01/27/2015, 8:30am MST
By Dan Scifo - Special to USAHockey.com

New York has won 21 of 26 games with Stepan, a U.S. Olympian, in the lineup

New York Rangers’ center Derek Stepan is on his way to a career year.

Not coincidentally, his individual success has carried over as the Rangers are among the hottest teams in the National Hockey League, ending the first half of the season on a run that has vaulted them into the thick of the Metropolitan Division race.

“I think, first off, as a group, we’re playing really well,” said Stepan, a member of the 2014 U.S. Men’s Olympic Team that competed in Sochi, Russia. Stepan also represented his country on a men’s national team (2011) and at the 2010 IIHF World Junior Championship where he won a gold medal.

“Individually, that makes it really easy to play.”

Stepan, who never missed a regular-season game before this season, proved his toughness during last year’s playoff run. He suffered a broken jaw in Game 3 of the Eastern Conference Finals only to return two games later and play through the remainder of the playoffs. Stepan logged more than 30 minutes with a broken jaw in the deciding double-overtime defeat against Los Angeles and played above 20 minutes in two more games.

“I think you learn from it, but that’s last year,” Stepan said.

Another learning experience came in February when Stepan represented Team USA during the Olympic Winter Games.

“I was around some of the best players in the world, and it was a really cool experience,” Stepan said. “I was just so honored to be there and be part of it. I was pretty blessed to be able to be around those guys.”

The standout moment came when the Hastings, Minn. native logged 4:59 of ice time and six shifts in the Americans’ final preliminary-round game against Slovenia.

“I played in one game, so that’s something I can say and something that’s really cool for me,” Stepan said.

One year later, he’s on his way to a career season, and a key piece to the Rangers’ success.

Stepan and the Rangers have made it look easy, and that’s even after he suffered a fractured fibula during training camp, costing him the first 12 games of the season.

Stepan ended the first half with eight goals and 32 points in just 31 games. The 24-year-old, with at least 17 goals in each of his four NHL campaigns, is only 25 points from the career best 57-point mark set last season.

He serves an invaluable role for the Rangers, a different team with Stepan in the lineup as he logs key minutes on the power play and penalty kill. Stepan, among the league leaders with 1.03 points per game, tops all Rangers’ forwards in average time on ice (18:12), is tied for the league lead in short-handed points and ranks third on the team in power-play points.

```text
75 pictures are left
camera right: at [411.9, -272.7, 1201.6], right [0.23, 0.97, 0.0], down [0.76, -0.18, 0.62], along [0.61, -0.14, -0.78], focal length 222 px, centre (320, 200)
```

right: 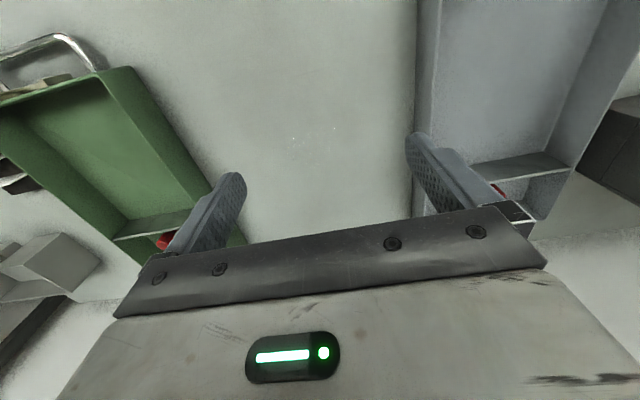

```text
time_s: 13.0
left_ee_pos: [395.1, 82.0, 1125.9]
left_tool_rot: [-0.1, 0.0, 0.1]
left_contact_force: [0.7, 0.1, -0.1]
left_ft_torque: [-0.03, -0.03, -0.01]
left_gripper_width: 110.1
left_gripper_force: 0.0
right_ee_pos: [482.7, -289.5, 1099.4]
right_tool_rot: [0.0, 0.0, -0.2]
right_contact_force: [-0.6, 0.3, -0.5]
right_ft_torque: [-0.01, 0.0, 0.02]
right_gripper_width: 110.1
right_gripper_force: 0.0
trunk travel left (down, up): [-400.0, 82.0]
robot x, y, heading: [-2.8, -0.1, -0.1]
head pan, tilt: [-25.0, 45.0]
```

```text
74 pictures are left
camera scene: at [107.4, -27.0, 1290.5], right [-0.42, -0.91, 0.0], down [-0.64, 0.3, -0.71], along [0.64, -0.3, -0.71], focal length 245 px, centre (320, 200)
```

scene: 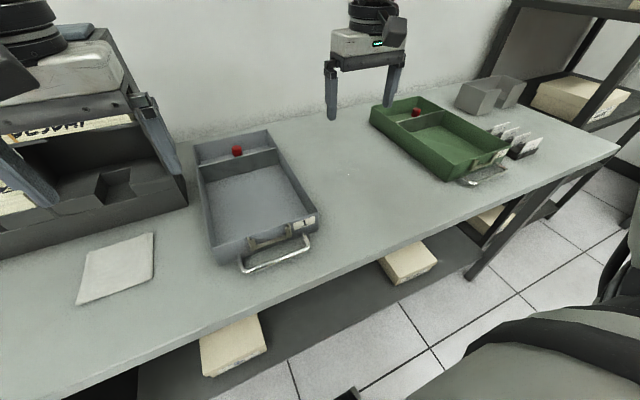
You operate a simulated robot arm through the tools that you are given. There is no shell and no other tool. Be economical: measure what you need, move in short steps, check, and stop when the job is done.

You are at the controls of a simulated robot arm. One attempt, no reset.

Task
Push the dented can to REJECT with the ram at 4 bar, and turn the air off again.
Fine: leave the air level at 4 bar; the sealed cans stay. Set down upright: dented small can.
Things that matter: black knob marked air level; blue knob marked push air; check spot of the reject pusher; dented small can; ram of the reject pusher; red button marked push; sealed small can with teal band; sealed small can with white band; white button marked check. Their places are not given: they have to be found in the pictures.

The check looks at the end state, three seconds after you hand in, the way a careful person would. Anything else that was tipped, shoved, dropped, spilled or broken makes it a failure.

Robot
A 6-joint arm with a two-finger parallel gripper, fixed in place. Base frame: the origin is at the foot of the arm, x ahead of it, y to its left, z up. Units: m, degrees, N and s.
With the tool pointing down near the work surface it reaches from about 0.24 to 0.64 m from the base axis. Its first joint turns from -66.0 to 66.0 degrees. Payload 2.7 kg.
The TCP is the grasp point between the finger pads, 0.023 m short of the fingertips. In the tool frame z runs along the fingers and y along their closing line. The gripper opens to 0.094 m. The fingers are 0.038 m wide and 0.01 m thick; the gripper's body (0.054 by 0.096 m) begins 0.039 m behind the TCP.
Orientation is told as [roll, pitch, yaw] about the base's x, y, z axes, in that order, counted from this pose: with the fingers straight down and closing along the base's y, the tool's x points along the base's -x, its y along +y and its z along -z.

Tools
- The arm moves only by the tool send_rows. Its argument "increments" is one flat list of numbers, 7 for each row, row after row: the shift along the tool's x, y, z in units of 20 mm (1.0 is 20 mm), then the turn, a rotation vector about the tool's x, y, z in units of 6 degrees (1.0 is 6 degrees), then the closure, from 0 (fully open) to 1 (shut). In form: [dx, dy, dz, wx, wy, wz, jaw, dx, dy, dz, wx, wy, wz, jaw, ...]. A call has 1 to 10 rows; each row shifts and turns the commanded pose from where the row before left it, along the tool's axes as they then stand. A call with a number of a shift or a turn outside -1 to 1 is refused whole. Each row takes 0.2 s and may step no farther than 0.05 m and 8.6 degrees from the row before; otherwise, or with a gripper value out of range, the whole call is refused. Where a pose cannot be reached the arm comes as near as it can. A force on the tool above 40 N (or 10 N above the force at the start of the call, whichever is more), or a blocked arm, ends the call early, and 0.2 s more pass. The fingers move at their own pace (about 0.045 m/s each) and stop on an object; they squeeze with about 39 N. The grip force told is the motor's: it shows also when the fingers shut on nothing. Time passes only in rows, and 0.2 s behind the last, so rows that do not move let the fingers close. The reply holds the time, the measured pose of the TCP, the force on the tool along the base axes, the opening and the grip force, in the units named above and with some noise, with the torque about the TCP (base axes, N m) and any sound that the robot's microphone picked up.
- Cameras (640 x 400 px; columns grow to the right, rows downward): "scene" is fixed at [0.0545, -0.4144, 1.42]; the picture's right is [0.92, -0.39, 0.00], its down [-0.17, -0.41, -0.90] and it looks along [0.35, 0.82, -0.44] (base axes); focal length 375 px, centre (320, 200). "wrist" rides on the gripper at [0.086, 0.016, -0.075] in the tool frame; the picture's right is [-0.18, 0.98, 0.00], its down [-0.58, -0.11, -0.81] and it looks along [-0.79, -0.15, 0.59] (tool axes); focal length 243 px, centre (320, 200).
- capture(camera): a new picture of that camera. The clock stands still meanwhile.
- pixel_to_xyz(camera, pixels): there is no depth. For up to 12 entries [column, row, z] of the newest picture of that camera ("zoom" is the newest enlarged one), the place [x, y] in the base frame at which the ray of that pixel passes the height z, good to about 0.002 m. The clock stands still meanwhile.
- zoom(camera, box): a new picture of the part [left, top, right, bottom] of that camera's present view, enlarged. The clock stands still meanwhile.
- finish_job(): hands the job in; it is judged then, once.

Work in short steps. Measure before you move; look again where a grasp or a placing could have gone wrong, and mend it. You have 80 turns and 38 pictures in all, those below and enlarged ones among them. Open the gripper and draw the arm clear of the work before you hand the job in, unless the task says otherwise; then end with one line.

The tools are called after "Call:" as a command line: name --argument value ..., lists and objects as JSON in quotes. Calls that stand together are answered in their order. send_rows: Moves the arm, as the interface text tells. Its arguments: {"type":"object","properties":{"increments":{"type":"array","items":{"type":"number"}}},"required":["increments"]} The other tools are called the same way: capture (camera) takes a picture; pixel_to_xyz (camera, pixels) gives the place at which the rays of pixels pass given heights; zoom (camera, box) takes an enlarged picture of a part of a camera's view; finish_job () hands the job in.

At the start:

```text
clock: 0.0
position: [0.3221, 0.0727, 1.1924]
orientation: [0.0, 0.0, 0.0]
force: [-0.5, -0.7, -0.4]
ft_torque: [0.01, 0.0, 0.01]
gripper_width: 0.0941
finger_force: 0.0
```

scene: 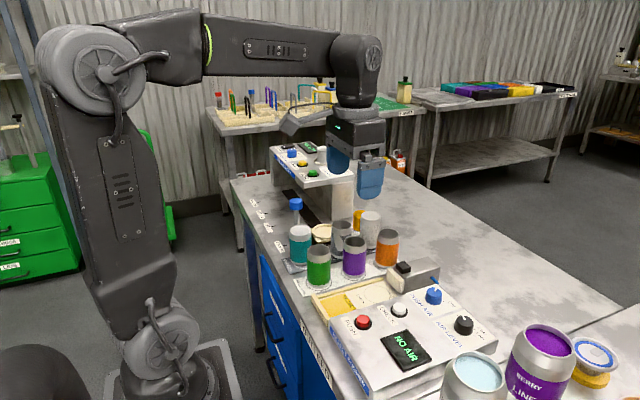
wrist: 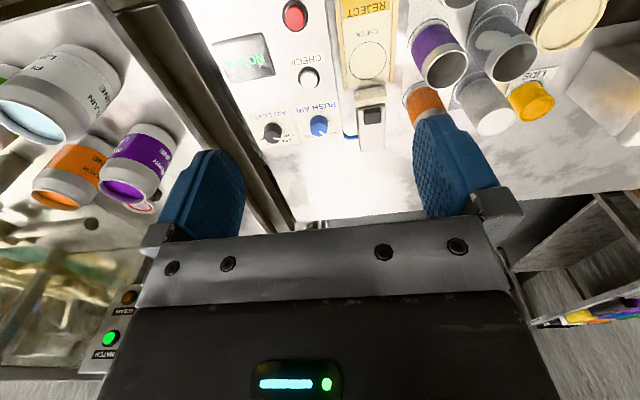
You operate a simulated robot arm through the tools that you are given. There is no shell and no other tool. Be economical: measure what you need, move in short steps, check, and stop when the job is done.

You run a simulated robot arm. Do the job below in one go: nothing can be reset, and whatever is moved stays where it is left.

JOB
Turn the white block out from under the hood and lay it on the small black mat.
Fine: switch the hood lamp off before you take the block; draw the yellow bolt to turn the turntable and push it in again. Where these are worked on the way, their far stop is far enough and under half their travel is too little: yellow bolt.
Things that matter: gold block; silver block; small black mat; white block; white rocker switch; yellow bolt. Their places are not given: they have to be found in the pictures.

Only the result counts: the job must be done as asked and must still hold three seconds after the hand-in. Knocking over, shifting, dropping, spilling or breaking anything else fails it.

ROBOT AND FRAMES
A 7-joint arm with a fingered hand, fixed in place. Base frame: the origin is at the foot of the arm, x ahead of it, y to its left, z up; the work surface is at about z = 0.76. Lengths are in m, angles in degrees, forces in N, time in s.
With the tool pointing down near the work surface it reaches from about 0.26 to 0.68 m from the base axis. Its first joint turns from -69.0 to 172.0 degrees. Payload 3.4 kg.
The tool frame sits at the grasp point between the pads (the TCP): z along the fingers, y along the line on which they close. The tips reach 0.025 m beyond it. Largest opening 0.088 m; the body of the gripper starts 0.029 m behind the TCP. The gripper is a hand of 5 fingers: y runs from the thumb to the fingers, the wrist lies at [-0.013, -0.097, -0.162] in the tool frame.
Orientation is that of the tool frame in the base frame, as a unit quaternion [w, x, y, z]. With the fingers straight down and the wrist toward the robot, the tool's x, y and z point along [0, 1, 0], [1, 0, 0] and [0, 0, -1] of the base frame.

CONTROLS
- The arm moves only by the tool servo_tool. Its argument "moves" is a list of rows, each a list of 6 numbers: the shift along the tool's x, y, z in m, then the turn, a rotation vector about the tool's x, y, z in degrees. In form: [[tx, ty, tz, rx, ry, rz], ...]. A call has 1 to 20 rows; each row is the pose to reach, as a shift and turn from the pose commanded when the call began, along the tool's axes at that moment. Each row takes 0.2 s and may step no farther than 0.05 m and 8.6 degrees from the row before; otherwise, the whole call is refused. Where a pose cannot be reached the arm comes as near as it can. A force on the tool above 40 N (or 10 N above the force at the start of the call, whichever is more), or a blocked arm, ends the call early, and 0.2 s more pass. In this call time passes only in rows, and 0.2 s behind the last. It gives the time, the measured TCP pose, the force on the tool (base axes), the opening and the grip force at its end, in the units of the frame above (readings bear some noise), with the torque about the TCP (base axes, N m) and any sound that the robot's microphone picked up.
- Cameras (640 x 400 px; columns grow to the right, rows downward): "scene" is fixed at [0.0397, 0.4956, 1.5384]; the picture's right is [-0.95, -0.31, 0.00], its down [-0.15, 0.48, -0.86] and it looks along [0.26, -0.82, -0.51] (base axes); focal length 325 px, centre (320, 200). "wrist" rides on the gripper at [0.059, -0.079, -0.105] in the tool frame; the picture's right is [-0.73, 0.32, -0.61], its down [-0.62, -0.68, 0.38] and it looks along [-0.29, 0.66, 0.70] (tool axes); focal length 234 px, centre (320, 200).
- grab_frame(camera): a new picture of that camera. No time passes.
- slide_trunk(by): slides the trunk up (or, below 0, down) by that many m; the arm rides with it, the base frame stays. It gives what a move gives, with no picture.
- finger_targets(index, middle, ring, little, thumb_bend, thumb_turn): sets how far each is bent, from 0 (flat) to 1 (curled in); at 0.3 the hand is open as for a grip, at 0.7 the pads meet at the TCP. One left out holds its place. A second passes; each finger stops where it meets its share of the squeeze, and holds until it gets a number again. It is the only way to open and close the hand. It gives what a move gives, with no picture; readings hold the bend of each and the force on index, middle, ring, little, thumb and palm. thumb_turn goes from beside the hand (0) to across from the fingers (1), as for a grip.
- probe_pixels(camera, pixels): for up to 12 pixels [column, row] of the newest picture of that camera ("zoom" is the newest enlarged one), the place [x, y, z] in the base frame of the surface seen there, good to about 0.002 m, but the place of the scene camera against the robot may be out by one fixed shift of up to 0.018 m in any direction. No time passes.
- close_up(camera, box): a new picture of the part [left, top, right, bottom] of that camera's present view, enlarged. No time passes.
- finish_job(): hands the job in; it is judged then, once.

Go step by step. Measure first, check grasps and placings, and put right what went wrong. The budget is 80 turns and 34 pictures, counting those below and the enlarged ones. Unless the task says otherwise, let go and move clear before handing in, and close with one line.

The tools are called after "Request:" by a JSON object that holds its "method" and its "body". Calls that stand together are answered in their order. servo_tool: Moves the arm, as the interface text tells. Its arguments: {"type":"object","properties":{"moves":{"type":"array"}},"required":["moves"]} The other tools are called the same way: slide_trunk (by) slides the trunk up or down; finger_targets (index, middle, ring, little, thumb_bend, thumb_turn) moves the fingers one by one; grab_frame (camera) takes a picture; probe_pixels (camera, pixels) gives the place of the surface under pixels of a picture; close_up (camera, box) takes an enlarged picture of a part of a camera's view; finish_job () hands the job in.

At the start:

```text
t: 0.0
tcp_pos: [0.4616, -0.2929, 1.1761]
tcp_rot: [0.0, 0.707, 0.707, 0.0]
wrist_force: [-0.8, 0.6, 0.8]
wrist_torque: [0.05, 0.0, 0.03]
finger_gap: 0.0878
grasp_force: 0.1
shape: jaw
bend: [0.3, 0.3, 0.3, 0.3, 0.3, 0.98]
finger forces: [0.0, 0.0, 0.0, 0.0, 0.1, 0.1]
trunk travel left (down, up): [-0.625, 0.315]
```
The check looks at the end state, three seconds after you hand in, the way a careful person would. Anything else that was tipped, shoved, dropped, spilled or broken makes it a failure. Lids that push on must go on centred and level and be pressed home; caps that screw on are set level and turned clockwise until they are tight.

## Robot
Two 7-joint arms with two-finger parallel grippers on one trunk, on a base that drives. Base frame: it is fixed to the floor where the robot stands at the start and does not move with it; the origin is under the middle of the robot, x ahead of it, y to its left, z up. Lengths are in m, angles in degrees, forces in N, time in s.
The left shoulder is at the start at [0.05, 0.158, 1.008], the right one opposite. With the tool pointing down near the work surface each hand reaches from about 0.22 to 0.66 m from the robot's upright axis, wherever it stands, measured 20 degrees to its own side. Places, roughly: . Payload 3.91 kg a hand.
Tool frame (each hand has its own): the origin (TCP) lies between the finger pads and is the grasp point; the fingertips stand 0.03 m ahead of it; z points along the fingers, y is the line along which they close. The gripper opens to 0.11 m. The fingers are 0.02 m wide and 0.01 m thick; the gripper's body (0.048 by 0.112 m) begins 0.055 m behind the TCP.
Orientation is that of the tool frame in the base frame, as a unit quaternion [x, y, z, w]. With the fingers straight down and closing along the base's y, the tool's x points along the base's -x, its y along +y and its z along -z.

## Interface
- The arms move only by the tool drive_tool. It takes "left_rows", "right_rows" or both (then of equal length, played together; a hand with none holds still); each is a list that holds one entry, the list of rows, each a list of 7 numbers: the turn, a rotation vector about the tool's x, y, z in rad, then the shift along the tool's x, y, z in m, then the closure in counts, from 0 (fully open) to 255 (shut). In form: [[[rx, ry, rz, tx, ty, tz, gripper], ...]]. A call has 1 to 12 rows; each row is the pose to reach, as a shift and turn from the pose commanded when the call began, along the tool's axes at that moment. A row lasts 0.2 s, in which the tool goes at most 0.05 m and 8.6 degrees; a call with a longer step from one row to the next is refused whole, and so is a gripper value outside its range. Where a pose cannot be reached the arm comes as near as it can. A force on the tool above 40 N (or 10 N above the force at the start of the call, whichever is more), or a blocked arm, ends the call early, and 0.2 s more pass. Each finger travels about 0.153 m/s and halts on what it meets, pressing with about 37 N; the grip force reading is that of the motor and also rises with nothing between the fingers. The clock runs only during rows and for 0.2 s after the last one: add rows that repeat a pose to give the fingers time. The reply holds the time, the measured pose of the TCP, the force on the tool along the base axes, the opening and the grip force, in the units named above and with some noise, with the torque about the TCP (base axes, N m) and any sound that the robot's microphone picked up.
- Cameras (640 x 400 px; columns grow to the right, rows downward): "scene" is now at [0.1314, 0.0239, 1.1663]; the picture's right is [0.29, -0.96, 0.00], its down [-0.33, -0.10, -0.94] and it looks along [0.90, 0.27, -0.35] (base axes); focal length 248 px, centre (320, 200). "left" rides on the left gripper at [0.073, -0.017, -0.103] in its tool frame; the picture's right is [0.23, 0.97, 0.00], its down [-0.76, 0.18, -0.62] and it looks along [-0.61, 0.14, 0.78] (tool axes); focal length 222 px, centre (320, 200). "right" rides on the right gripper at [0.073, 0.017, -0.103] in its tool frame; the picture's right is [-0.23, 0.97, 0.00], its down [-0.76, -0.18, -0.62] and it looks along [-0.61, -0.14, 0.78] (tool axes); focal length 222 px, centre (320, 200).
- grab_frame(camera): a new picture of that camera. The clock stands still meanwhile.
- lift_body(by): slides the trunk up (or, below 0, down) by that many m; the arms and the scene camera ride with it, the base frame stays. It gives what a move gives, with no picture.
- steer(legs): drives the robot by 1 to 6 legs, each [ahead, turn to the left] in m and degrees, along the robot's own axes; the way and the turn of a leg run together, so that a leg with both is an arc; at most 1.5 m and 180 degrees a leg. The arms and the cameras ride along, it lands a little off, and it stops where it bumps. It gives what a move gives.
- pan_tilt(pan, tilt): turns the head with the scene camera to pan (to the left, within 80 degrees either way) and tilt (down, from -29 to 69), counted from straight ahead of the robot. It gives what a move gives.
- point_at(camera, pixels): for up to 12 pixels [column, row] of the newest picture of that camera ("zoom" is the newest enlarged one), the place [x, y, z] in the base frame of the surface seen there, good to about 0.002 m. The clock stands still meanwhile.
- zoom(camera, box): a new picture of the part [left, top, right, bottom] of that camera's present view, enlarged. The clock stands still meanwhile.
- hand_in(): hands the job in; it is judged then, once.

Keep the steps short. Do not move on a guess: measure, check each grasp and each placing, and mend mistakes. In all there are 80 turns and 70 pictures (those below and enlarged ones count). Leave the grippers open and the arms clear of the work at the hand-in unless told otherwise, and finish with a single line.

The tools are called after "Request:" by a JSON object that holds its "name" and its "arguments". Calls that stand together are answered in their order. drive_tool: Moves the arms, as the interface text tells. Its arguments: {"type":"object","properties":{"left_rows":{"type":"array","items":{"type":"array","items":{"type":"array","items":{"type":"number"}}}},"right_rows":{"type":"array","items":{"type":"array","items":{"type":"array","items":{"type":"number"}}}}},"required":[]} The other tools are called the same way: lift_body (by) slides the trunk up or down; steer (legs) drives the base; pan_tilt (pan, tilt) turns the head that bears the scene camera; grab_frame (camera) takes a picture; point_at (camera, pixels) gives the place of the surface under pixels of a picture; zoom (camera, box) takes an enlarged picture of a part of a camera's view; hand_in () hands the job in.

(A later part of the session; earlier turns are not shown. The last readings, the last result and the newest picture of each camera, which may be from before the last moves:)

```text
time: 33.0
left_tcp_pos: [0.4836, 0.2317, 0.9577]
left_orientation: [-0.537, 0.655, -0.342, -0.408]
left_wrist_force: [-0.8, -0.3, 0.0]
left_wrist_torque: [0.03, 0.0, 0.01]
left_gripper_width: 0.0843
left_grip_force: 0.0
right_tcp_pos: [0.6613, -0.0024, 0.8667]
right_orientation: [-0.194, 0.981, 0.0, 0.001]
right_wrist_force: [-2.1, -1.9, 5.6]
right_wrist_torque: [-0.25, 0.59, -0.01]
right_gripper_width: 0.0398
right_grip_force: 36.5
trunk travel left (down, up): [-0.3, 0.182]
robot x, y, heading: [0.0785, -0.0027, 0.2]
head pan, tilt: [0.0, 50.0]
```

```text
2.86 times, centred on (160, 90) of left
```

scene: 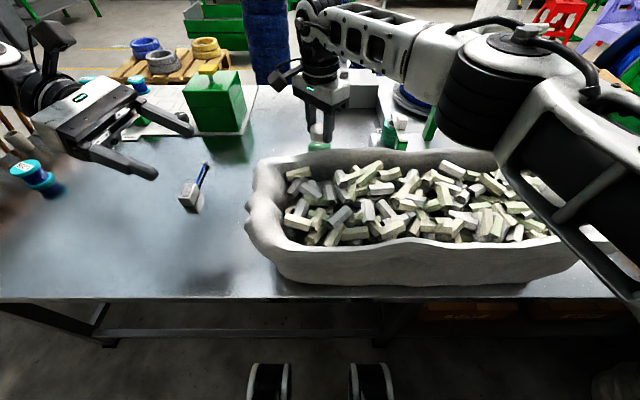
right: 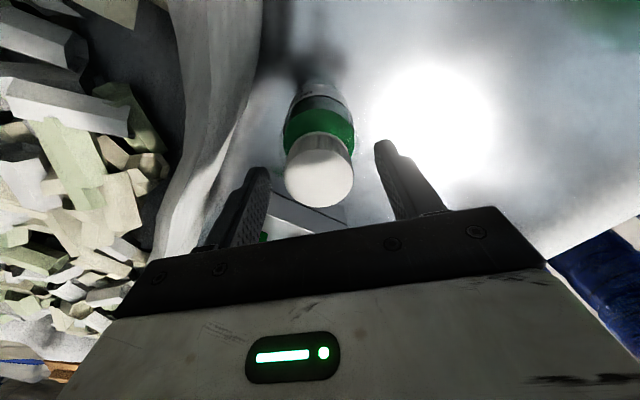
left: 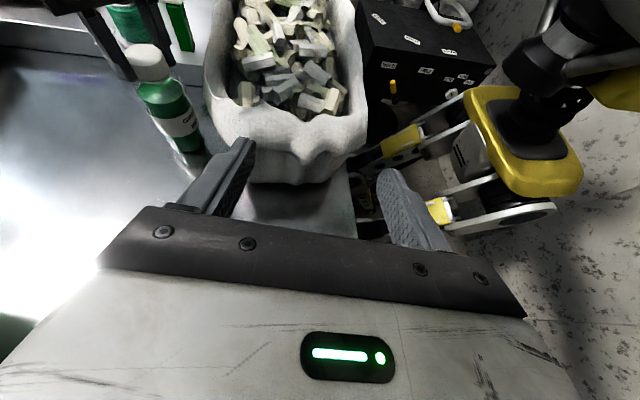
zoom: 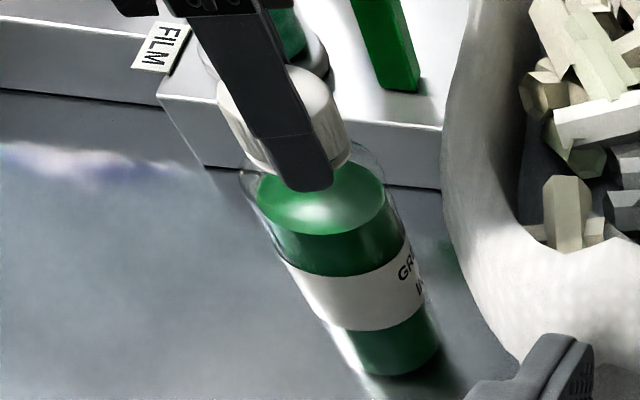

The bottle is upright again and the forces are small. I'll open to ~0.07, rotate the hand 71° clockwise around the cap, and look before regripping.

Stepan’s rapid ascent has translated to on-ice success for the Rangers.

The Rangers ended the first half of the season with 16 wins in their last 19 games. They won 13 of 14 during a near-month-long stretch that spanned Dec. 8 to Jan. 10, ranking as the NHL’s best defensive unit and third-best offensively.

“As a group, we’ve done some really good things,” Stepan said. “Going forward, we need to continue to do that because the points are so important.”

The Rangers won 21 of 27 games with Stepan in the lineup, turning a 6-6-2 start into a 27-13-4 mark by the All-Star break.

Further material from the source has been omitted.